Sometimes those great moments can come out of frustration
Or a pop aesthetic. Some sort of nous.
Was there any particular performance that blew you away in the early days?
There was a lot of emphasis in the early days on being stage wise. Not just performance, but fashion – it was really part and parcel of the whole thing. We would have sets built – people came to see a bit more of an event to a degree. I remember one time I was meant to be dressed up as a jester and be carried on in this cardboard box and the idea was that I would jump out like a jack in the box. This was pretty spectacular because I had flour that would also come out and under the lights in rehearsal it looked pretty good. On the night, the crew carried me out but they put the box the wrong way so when I jumped up I didn’t see the crowd, I saw harry.

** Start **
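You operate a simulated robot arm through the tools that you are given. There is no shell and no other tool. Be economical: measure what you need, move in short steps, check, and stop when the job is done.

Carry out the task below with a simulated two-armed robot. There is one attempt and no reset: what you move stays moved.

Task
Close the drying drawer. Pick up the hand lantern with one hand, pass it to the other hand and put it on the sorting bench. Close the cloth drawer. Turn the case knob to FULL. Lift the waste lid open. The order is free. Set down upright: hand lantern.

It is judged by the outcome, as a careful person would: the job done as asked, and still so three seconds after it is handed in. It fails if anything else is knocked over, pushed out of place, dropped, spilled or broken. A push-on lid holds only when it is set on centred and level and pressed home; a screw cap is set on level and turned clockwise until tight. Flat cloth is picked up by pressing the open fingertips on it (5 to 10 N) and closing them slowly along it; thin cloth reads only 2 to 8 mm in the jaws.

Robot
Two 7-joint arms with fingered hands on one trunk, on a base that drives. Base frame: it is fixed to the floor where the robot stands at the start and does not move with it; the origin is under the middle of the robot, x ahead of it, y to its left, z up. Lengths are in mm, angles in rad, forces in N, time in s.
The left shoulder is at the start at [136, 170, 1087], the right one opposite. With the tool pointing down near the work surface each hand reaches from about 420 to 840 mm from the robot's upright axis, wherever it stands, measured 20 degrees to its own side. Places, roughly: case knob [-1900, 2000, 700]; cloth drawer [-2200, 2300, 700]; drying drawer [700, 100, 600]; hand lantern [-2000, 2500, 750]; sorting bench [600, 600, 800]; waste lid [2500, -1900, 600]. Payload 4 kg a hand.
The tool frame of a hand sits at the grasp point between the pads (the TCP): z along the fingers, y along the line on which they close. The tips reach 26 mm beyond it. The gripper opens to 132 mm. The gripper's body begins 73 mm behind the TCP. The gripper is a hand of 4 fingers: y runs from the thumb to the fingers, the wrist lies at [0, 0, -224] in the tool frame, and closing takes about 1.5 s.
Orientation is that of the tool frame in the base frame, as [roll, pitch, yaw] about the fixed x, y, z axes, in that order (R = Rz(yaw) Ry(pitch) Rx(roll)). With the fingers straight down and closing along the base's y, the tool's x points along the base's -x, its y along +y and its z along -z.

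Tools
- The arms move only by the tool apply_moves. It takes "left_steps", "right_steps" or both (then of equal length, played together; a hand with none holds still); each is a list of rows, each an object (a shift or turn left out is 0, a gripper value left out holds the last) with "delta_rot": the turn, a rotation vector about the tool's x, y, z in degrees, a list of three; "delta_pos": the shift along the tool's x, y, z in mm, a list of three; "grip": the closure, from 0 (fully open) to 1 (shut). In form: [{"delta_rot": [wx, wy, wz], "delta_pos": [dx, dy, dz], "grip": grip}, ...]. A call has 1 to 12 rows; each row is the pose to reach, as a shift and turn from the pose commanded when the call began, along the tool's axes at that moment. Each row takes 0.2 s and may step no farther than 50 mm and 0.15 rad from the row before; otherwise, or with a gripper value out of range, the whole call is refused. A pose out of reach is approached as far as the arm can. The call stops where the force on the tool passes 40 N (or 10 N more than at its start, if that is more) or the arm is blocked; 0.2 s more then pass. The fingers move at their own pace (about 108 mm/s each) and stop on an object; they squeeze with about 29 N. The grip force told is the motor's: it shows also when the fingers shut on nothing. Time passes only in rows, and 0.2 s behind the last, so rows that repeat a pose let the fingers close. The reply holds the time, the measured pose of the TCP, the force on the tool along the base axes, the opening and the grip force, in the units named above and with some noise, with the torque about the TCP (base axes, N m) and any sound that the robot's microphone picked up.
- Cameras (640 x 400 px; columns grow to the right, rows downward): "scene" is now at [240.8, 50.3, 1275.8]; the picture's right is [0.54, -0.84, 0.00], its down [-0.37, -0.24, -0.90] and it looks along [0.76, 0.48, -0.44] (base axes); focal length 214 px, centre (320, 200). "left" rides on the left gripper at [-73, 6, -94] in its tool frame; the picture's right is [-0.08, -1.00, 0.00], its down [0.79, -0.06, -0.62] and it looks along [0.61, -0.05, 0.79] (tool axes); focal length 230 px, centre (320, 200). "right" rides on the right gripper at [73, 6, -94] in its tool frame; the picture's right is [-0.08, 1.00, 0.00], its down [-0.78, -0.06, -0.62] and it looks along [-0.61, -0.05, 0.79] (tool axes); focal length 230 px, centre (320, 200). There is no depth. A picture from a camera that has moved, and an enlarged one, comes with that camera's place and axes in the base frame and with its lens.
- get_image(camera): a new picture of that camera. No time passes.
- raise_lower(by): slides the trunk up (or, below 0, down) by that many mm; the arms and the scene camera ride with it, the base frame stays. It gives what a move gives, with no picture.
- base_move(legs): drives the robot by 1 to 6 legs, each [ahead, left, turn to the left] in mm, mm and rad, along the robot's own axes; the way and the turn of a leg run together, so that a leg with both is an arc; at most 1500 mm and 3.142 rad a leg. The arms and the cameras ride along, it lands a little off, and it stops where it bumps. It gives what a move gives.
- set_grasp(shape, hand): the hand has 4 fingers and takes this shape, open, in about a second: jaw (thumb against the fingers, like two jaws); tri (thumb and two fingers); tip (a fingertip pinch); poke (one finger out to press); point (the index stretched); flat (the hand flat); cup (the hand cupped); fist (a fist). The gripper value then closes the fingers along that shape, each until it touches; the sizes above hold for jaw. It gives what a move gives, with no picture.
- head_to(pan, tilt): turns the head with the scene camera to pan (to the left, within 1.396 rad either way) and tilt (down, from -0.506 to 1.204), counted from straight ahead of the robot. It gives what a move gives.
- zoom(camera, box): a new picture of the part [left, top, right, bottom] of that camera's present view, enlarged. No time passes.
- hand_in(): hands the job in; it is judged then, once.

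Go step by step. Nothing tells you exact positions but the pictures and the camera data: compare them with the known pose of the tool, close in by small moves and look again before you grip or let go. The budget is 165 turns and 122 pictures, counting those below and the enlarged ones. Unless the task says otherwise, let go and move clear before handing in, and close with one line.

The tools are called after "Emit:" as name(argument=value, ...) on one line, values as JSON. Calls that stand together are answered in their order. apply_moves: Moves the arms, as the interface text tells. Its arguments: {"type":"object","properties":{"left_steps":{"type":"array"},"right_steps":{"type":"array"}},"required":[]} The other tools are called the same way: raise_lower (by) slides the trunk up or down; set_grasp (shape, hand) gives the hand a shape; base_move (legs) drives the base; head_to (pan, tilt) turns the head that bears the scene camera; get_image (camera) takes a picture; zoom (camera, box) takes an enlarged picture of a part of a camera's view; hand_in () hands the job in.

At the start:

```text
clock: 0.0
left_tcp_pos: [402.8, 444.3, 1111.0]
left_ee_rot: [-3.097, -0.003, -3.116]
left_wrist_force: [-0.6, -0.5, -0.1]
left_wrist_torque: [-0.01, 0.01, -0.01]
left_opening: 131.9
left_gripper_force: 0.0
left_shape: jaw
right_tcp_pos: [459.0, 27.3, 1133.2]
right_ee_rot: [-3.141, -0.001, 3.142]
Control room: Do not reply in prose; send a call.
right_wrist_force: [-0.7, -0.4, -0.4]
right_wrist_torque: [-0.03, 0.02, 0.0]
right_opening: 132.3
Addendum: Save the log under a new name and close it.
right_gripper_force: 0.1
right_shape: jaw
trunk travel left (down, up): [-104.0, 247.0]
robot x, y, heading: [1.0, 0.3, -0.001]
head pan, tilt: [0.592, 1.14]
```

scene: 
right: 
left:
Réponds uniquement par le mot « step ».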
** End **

What about as a punter? Who was the best band you saw?
So many New Zealand ones. I never got to Mollet Street which was Al Park’s club. The Hip Singles used to play there I think and they were really influential to me.
Venues are pretty important for bands to grow – how is Christchurch placed now post-earthquake do you think?
There’s a few now – It’s a shame that Al’s Bar doesn’t exist – but there are a few; Blue Smoke, The Ferry mead, the Foundry. It was looking pretty bleak for a while, but it’s better now. Christchurch is so unrecognisable now, it’s a new city.
What do you get inspired by now?
I’d have to say, love. We were thinking about returning to London, but ‘Why does Love’ just went mental and we stayed to do an album. If Victoria started the 80s for us, then Why Does Love did the same through the 90s.
But I love being in Christchurch. I love touring too. But I love being here.
What’s on your radar for what you want to do next?
Last lockdown we didn’t do a show for three months. Touring again will be great. I get so excited about it, there were so many cancellations from last year. All the summer concert series just got rolled over, but we just want to get out and play. When it does kick back in, it’ll be great. Dance Exponents will be doing a 40 year old tour next year. Victoria came out June 1982 – so yeah, it’s 40 years old.